Global warming is a driver of Indonesia’s human trafficking problem, says Renard Siew, a Malaysian advocate for climate change mitigation in the Al Gore-founded Climate Reality Project. “Most women in Indonesia are involved in smallholder farms…And I do observe that some of them are forced to move towards areas with more favorable climatic conditions when agricultural yields have suffered as a result of prolonged droughts or floods on the other end of the extreme. It is really about survival more than anything else.”

In Nov. 2013, a stranger who introduced himself as Johan Pandi came bearing gifts and promises for Dolfina. He asked Mikhael for permission to take the 27-year-old single mother to Malaysia to work as a maid. Her parents saw it as an opportunity for a better life, and agreed.

Dolfina left with the trafficker, who gave her a fake identity card and passport. One common issue in human labor trafficking is the failure of the authorities to monitor for proper travel documents.

Mikhael and his grandchildren, together with other villagers, pray at a makeshift grave for Dolfina. Image by Xyza Bacani. Indonesia, 2018.
Mikhael and his grandchildren, together with other villagers, pray at a makeshift grave for Dolfina. Image by Xyza Bacani. Indonesia, 2018.

When Dolfina called home from Malaysia for the first time, she said that her employer was good to her and she would be able to send home a million rupiah (about 69 US dollars) after a few months. So when another recruiter came to their village, her parents willingly sent her sister Maria to Malaysia, too.
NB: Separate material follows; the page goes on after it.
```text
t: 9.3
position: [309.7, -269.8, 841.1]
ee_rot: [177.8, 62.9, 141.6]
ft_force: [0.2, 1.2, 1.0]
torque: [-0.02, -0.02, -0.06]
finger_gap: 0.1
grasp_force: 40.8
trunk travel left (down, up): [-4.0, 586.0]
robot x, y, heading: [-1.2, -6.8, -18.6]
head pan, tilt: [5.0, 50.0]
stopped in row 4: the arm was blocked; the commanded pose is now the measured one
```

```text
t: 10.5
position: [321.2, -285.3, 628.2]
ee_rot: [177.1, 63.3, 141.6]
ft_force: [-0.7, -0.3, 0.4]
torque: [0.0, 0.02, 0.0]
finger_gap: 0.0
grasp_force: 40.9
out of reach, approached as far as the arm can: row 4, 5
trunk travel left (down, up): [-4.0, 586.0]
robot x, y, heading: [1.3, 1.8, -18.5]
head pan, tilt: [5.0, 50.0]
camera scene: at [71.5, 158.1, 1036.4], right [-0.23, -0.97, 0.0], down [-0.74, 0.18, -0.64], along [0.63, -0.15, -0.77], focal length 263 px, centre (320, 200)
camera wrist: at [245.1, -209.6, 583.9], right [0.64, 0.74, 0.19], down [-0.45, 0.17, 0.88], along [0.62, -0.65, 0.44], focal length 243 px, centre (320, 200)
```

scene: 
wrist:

Maria’s trafficker said that she, too, would work as a maid. But her father says she has ended up laboring on a palm oil plantation. Last time Maria called home after Dolfina died, she was scared, he adds.

She told him that she and other undocumented workers were in hiding from raids by Malaysian immigration authorities. Like Dolfina, she instructed her family to keep their phone on, and to wait for her call. Her father is still waiting for the phone call.

Dolfina’s relatives in Indonesia. Image by Xyza Bacani. Indonesia, 2018.
Dolfina’s relatives in Indonesia. Image by Xyza Bacani. Indonesia, 2018.